I have not any time to develop my argument, but I do ask the House once more not to confuse slogans and assertions for thinking and for evidence. My hon. Friend quoted the W.F.T.U. representative from Montreal from the I.L.O. Conference. He might also have said—and I did not want to bring this up—that that conference in Montreal endorsed the credentials of the Greek trade unionists who were sent there; I think rather unwisely—but I must not criticise—because I do not think it was a representative Greek delegation. I hope we may repair it and make it more representative, and ensure a normal and reasonable development. However, if an hon. Member comes to this House and quotes from an organisation, and quotes from this conclusion of the conference, I expect him to tell the House what else the conference said upon the same subject. If we are to deal with the trade unions in Greece perhaps I could refer to the report endorsed at Brighton by the T.U.C. of this country, which said: The General Council have satisfied themselves that the influence of the British Government is being used in the right way at the present juncture.
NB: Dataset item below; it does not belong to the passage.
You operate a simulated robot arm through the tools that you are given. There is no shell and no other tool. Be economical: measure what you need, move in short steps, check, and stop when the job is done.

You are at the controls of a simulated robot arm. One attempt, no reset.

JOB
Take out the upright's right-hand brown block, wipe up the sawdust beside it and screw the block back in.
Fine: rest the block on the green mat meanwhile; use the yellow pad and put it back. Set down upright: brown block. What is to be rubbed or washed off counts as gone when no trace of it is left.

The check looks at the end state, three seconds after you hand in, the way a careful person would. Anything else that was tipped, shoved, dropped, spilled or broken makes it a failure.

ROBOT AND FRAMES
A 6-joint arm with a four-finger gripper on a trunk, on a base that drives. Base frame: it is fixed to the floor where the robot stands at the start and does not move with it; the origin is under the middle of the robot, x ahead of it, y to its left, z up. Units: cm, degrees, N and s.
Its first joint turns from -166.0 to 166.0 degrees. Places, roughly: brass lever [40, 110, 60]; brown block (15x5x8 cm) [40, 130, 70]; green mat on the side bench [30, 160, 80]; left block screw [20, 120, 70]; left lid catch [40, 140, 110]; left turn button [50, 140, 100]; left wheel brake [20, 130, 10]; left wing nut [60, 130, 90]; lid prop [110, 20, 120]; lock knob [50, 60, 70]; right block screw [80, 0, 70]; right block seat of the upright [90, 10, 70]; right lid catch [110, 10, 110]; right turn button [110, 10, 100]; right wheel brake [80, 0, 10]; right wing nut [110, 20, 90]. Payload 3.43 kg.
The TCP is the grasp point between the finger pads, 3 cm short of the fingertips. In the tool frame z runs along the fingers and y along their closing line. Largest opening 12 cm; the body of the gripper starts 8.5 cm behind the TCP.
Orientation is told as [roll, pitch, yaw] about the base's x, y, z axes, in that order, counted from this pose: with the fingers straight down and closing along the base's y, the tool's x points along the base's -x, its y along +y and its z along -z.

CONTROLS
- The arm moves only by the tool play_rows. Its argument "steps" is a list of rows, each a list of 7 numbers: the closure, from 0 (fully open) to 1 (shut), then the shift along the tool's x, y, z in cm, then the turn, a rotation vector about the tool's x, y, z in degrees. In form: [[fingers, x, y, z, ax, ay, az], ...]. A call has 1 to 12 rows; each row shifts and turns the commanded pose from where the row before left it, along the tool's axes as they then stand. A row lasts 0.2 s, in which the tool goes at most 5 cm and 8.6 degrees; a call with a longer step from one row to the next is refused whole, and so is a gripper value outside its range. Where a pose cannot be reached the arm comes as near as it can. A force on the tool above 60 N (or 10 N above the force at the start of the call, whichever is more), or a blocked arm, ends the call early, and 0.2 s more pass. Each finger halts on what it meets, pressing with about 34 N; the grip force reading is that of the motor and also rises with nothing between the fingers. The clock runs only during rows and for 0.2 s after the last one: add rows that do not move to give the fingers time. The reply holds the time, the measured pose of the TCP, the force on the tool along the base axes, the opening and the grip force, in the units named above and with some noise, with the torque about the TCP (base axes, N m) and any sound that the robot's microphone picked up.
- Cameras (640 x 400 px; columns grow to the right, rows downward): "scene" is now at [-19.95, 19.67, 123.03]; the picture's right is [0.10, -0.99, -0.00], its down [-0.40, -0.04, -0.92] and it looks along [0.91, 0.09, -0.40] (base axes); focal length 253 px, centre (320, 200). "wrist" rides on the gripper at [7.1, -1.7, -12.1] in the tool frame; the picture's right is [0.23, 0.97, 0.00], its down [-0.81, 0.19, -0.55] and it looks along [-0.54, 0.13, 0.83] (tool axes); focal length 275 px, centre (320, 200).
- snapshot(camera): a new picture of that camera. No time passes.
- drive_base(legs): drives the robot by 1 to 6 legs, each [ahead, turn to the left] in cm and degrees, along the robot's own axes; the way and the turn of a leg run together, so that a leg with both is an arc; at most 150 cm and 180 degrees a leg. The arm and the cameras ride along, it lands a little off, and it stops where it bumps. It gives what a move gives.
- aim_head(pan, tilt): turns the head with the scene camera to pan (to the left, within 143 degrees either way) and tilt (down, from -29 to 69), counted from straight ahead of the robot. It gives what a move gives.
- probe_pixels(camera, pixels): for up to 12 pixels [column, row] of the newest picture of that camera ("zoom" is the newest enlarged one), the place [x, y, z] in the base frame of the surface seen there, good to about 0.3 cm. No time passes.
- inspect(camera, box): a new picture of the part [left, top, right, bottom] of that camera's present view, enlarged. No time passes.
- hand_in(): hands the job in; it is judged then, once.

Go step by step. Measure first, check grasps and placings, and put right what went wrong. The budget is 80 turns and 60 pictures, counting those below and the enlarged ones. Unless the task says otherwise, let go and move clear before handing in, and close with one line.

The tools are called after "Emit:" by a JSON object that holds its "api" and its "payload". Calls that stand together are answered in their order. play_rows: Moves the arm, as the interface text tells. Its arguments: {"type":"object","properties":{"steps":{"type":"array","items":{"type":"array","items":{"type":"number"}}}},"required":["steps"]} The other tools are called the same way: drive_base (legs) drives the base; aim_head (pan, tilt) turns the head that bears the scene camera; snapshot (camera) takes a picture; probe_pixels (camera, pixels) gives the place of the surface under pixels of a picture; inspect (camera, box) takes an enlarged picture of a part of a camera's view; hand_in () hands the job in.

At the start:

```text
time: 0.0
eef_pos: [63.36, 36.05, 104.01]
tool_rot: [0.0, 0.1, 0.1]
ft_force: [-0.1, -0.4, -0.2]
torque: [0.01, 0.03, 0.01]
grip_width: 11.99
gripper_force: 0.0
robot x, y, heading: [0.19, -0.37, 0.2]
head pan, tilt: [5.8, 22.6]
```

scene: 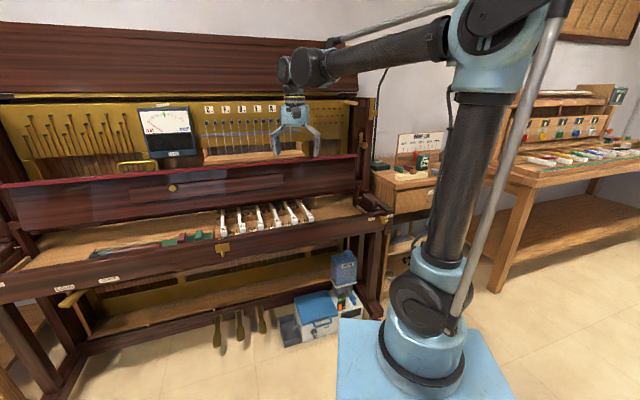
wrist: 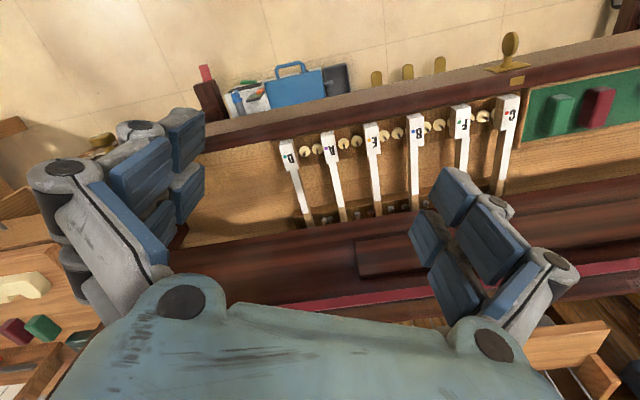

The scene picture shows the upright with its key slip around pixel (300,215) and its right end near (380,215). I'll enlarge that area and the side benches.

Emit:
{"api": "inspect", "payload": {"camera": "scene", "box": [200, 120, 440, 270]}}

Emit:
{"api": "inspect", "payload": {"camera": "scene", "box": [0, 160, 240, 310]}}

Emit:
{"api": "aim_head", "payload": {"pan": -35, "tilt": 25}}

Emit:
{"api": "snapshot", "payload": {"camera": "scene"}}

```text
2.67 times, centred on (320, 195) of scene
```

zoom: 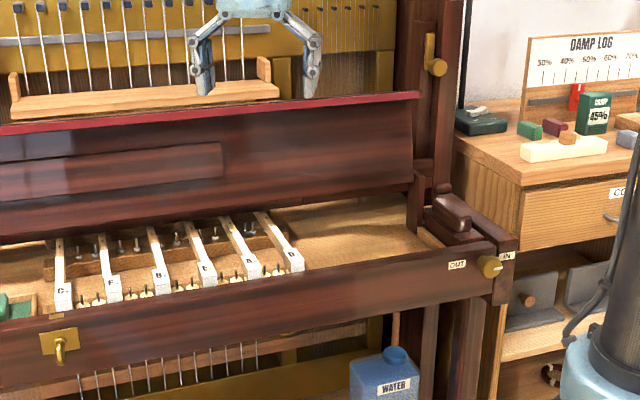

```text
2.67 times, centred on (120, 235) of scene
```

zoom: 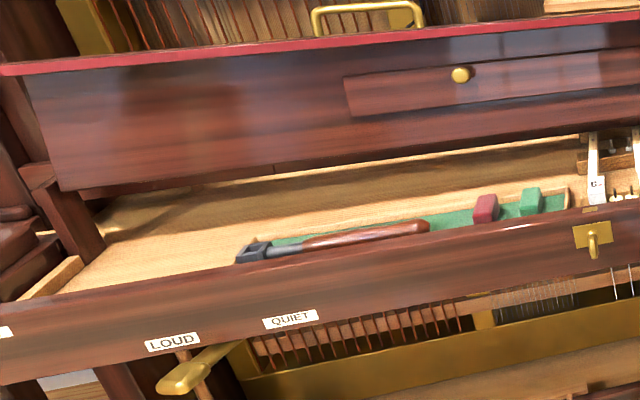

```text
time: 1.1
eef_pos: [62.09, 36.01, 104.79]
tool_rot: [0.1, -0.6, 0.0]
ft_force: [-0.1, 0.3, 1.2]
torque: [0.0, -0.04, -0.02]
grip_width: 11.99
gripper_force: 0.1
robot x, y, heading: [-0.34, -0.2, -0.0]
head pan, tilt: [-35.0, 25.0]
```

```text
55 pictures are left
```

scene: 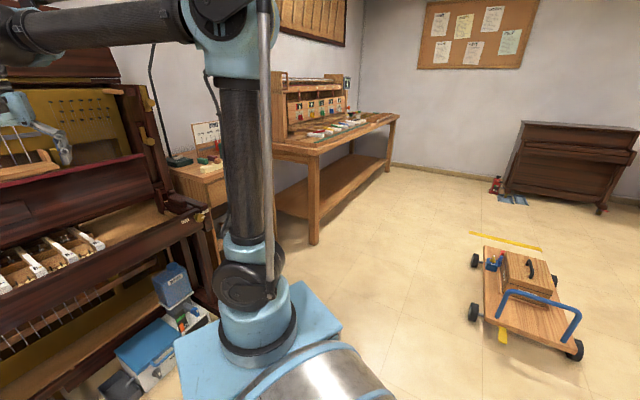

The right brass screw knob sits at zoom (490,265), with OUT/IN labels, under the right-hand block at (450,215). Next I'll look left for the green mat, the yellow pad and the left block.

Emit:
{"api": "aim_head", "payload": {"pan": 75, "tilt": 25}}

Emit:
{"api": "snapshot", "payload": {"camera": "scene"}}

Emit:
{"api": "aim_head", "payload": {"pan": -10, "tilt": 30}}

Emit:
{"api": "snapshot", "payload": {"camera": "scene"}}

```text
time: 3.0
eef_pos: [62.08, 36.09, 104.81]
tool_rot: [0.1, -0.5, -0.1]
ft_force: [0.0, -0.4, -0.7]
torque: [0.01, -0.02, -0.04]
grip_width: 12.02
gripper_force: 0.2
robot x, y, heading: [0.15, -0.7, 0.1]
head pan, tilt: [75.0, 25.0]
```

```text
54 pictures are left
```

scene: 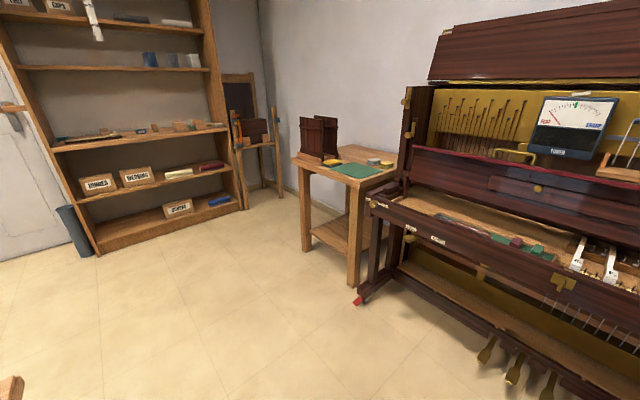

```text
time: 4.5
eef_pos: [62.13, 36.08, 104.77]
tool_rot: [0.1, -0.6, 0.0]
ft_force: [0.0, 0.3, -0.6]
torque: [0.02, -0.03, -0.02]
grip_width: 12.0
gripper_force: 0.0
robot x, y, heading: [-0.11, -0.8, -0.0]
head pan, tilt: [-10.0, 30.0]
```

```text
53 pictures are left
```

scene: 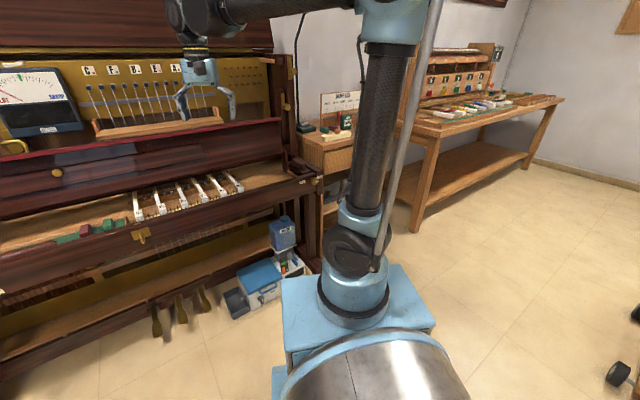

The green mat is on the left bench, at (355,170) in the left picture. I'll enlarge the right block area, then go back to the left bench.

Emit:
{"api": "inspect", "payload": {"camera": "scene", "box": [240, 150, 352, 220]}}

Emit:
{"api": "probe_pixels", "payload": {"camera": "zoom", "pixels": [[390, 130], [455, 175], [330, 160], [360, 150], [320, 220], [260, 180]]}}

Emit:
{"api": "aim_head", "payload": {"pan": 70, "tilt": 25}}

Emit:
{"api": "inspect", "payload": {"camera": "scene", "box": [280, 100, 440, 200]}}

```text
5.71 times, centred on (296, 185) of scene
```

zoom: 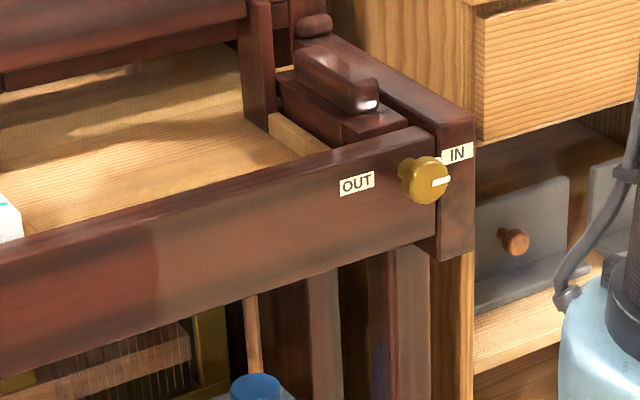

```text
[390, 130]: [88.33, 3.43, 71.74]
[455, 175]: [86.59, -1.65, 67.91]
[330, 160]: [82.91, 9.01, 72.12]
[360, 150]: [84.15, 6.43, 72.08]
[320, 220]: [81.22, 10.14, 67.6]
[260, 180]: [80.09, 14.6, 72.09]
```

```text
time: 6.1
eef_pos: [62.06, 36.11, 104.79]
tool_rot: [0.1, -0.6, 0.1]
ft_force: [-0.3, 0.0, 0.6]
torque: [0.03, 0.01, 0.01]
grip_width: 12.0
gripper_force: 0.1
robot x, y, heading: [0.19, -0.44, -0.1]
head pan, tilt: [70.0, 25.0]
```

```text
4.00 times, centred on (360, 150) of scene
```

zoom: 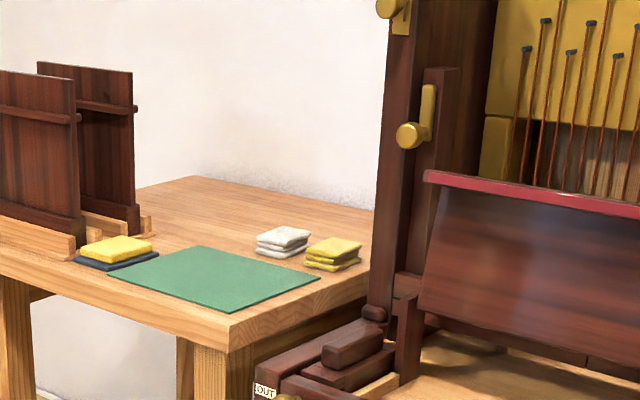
I have repeatedly made it quite plain in the House that there is no one-sidedness to this issue; that there is no certainty of being right; that it is an involved, complex and highly poisoned problem, and that all this Government attempts to do is to steer the way with the maximum of justice. Certainly, to suggest for a minute that we are ganging up with any undesirable element will not bear the slightest scrutiny, and the hon. Member offered no evidence on that point, and he should not have made that charge in this House. The Parliamentary delegation that came back gave judgment on the plebiscite, and did not suggest that there was undue partiality. We shall continue mainly to concern ourselves with the proper and extensive interests of the bulk of the Greek population, and we shall not depart from that criterion.

It being Half past Ten o'Clock, Mr. SPEAKER adjourned the House, without Question put, pursuant to the Standing Order.